## Dataset extract
------------

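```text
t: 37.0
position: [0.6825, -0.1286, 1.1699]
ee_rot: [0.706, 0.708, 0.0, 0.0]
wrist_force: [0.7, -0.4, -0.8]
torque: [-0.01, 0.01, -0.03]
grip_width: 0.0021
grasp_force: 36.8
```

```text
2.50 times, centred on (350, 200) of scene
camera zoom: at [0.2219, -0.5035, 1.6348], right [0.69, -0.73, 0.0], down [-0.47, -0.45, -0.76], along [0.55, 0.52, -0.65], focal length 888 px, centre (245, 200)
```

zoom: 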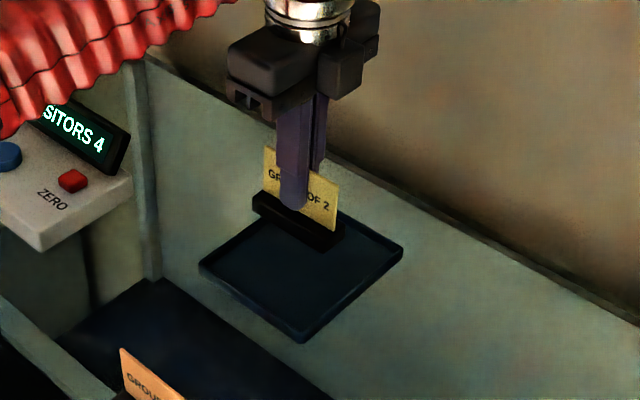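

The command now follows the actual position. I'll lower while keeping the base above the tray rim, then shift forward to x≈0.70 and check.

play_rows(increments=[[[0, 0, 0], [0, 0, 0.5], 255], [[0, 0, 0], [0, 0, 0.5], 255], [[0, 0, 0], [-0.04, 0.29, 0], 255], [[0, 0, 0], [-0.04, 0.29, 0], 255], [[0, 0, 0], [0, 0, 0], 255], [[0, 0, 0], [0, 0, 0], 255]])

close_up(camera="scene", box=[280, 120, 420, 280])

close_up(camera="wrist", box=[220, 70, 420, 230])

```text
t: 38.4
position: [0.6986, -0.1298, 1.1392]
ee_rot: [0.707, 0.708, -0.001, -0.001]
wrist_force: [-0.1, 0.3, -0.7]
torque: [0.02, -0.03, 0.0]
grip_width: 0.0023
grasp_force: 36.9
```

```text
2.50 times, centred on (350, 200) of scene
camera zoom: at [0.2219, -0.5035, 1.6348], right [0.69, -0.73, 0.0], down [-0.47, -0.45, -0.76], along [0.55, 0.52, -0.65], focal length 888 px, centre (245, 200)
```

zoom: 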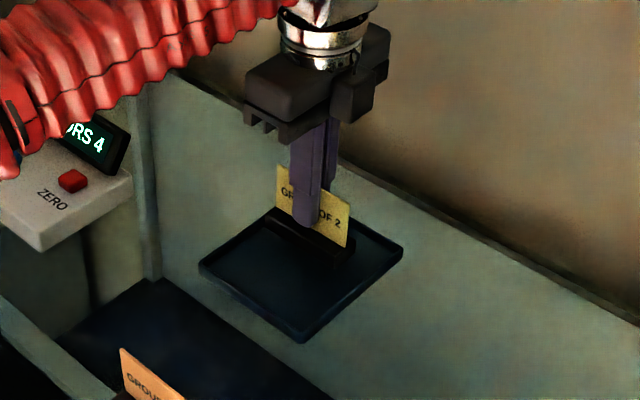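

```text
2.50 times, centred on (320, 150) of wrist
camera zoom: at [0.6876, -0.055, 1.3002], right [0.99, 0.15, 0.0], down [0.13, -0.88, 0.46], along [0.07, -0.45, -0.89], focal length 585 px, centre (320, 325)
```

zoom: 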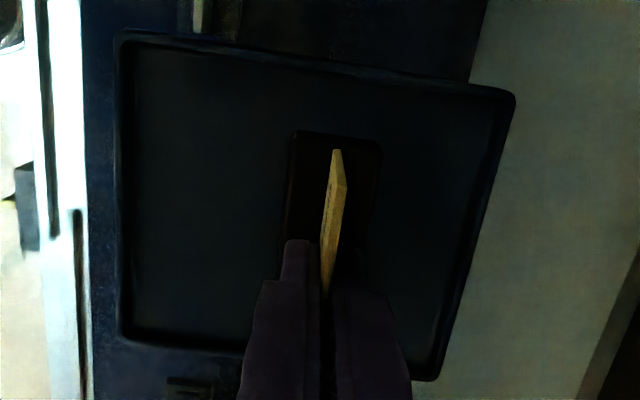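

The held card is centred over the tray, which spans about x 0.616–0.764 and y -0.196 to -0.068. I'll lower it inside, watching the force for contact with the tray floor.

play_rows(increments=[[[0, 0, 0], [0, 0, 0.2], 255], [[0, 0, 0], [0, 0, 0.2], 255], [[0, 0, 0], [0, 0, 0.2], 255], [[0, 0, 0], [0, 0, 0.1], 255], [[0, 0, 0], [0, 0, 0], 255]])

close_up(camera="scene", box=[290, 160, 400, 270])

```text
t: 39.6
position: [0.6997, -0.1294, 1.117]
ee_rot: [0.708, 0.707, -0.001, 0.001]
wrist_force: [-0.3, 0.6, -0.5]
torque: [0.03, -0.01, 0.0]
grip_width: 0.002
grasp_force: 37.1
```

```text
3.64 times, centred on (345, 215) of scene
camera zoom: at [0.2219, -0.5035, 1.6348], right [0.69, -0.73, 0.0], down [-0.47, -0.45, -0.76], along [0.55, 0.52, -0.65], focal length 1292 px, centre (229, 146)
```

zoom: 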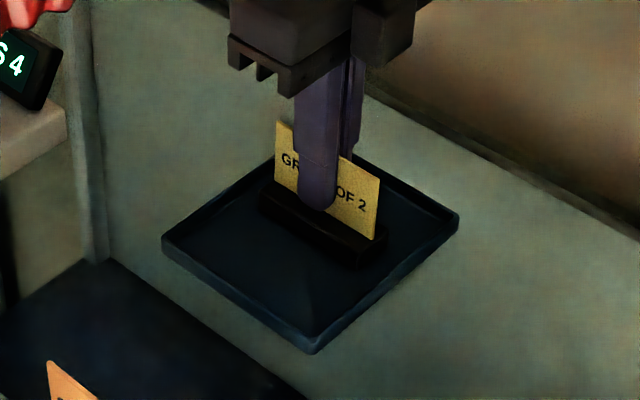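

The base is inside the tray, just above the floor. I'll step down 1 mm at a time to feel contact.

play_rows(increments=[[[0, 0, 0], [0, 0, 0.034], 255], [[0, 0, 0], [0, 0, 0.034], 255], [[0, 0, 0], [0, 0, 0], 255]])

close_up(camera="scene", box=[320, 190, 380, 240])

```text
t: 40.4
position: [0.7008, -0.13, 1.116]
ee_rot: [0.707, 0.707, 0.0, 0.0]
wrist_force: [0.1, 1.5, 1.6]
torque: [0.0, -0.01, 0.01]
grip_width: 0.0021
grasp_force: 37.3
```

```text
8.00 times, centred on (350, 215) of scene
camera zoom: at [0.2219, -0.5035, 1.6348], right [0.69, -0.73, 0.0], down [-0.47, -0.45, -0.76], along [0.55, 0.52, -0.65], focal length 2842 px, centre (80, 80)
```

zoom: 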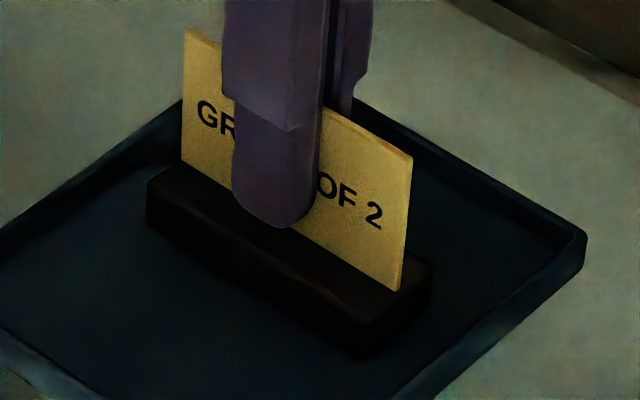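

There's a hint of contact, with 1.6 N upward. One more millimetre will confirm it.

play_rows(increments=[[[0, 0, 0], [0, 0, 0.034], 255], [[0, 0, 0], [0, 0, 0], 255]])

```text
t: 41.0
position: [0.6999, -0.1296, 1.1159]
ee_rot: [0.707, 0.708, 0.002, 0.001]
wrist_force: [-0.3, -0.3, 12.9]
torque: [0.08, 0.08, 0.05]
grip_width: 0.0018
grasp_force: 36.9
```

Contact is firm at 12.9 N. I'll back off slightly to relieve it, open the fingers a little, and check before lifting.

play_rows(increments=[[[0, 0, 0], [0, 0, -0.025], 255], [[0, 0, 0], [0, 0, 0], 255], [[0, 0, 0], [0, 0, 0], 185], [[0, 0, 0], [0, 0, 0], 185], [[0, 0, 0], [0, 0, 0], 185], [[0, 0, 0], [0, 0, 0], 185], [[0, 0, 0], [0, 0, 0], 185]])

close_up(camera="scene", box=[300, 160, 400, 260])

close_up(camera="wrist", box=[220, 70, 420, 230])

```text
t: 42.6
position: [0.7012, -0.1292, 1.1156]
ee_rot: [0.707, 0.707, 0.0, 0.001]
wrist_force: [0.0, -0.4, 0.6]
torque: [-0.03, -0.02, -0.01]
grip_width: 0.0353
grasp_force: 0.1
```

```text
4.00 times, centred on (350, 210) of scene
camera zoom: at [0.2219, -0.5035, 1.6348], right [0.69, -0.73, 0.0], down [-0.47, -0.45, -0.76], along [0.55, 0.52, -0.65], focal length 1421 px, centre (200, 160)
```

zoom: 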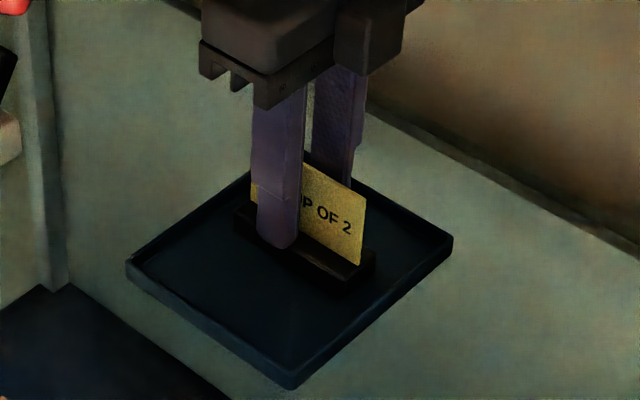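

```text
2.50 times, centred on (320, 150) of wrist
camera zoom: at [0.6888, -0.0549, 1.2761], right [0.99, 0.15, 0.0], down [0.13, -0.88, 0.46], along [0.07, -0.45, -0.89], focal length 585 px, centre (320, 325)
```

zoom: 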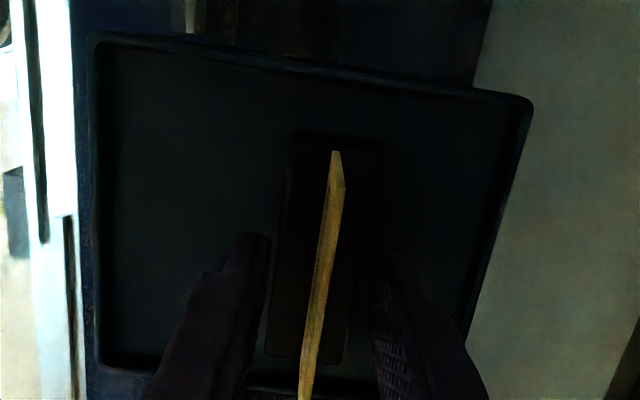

------------

## Brief
Quote the full listing above word for word; exclude every picture from the copy. Write them as strings in a JSON array, leaving out blank lines.

## Solution to this task
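[
  "```text",
  "t: 37.0",
  "position: [0.6825, -0.1286, 1.1699]",
  "ee_rot: [0.706, 0.708, 0.0, 0.0]",
  "wrist_force: [0.7, -0.4, -0.8]",
  "torque: [-0.01, 0.01, -0.03]",
  "grip_width: 0.0021",
  "grasp_force: 36.8",
  "```",
  "```text",
  "2.50 times, centred on (350, 200) of scene",
  "camera zoom: at [0.2219, -0.5035, 1.6348], right [0.69, -0.73, 0.0], down [-0.47, -0.45, -0.76], along [0.55, 0.52, -0.65], focal length 888 px, centre (245, 200)",
  "```",
  "zoom: ",
  "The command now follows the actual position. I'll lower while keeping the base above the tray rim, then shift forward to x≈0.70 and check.",
  "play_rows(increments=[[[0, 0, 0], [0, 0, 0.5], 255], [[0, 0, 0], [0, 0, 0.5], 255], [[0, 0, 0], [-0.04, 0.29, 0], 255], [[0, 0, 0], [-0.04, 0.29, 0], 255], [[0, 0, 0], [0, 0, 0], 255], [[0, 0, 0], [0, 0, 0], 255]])",
  "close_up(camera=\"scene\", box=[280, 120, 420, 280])",
  "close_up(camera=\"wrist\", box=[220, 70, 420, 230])",
  "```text",
  "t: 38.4",
  "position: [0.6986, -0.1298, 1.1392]",
  "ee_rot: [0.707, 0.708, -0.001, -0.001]",
  "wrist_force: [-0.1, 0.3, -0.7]",
  "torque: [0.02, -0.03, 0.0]",
  "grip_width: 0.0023",
  "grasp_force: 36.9",
  "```",
  "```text",
  "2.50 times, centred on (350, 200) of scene",
  "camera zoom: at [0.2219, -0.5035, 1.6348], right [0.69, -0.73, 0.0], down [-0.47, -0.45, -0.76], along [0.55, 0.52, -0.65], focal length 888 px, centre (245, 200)",
  "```",
  "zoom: ",
  "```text",
  "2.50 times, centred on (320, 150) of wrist",
  "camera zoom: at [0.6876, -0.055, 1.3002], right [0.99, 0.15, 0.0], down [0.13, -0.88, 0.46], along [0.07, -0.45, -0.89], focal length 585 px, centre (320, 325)",
  "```",
  "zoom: ",
  "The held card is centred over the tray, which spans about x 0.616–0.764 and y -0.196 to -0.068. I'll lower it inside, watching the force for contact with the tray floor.",
  "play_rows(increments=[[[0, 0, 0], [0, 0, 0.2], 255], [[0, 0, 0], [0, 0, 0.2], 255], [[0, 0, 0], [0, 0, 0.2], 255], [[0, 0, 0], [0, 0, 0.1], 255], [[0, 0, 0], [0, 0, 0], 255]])",
  "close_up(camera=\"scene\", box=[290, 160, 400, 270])",
  "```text",
  "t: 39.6",
  "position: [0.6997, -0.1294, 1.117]",
  "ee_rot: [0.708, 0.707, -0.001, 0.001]",
  "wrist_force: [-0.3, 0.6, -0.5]",
  "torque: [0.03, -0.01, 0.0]",
  "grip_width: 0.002",
  "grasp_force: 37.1",
  "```",
  "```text",
  "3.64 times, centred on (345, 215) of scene",
  "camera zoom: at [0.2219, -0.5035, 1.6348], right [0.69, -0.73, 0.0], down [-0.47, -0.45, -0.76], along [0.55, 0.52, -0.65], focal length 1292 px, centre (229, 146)",
  "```",
  "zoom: ",
  "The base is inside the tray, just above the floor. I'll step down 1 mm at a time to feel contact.",
  "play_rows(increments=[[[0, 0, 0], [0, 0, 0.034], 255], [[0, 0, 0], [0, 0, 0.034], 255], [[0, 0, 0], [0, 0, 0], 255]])",
  "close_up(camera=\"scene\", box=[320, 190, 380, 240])",
  "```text",
  "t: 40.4",
  "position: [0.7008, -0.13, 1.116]",
  "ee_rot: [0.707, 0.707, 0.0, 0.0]",
  "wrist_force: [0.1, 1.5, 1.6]",
  "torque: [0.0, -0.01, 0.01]",
  "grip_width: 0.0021",
  "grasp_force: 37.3",
  "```",
  "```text",
  "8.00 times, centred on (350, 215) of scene",
  "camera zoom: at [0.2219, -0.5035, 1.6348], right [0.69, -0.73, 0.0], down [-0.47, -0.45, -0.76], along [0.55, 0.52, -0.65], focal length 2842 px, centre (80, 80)",
  "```",
  "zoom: ",
  "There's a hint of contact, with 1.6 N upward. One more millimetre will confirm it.",
  "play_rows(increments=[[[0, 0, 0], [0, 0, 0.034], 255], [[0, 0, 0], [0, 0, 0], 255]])",
  "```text",
  "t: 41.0",
  "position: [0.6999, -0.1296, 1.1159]",
  "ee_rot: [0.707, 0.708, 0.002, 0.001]",
  "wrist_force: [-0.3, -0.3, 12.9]",
  "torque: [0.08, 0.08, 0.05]",
  "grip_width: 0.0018",
  "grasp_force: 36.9",
  "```",
  "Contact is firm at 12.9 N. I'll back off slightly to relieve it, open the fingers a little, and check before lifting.",
  "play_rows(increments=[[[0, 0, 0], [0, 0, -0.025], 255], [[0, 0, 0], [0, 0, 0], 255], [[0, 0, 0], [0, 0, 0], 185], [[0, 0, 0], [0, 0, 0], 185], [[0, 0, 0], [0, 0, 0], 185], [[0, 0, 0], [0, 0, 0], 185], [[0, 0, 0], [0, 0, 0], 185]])",
  "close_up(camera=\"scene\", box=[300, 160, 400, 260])",
  "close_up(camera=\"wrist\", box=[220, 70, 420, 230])",
  "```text",
  "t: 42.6",
  "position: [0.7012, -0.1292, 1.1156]",
  "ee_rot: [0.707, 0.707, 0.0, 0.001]",
  "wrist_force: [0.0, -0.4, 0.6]",
  "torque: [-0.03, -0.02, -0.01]",
  "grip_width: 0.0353",
  "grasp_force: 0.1",
  "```",
  "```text",
  "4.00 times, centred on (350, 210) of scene",
  "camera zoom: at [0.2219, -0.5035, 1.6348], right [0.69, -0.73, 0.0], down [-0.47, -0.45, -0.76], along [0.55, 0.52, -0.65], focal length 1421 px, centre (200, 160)",
  "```",
  "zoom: ",
  "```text",
  "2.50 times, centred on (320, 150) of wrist",
  "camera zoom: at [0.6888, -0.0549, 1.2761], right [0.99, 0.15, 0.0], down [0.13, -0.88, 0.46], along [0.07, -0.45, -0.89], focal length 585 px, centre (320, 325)",
  "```",
  "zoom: "
]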